Carol Kingsley, the widow of former regional president of the American Jewish Congress, Jack Berman, gave a moving speech in which she spoke of her husband’s death.
Berman was killed during a 1993 mass shooting in San Francisco.
“People who are shot are not the only victims,” said Kingsley, who now heads the AJCongress’s Jack Berman Advocacy Center. “There are also those who are left behind — there is long suffering, deep pain.”
Among the audience, there were those who attended because of their own experience with gun violence.
For Lisa Cohen, chair of the South Peninsula Jewish Community Relations Council, the fact that the march took place on Mother’s Day was especially poignant.
“My mother committed suicide with a handgun when I was 15,” Cohen said. “If she hadn’t had that gun, I think that maybe we could have got her the help she needed.”
In Los Angeles, as in Washington, opponents of gun control held a counterdemonstration under the banner of the Second Amendment Sisters.
There was no contact between the opposing sides, separated by police cordons, but some Million Mom participants expressed resentment at signs trying to link their cause to the Holocaust. One sign at the counterdemonstration showed a large Star of David with the words, “Never Again.”

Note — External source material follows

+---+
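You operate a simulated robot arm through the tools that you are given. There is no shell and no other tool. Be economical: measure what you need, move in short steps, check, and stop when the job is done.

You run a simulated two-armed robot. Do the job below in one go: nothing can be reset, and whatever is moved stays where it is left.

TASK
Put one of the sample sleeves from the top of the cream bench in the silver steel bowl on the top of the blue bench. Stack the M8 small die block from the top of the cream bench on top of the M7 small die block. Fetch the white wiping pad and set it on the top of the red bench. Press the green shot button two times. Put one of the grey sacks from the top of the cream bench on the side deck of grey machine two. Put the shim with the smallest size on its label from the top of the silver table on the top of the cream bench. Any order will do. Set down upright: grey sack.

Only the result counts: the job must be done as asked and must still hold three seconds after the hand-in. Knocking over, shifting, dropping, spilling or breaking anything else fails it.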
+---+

Another proclaimed: “Nazis Had Gun Control.”
In Louisville, Ky, the local Jewish community relations council and several synagogues recruited participants for both the Louisville rally, which drew 300 people, and the march in Washington.
A delegation of 17 from Louisville, led by Rabbi Gaylia Rooks, opted for the big event in Washington.
(JTA correspondent Tom Tugend in Los Angeles, the Jewish Bulletin of Northern California and the Community of Louisville, Ky., contributed to this report.)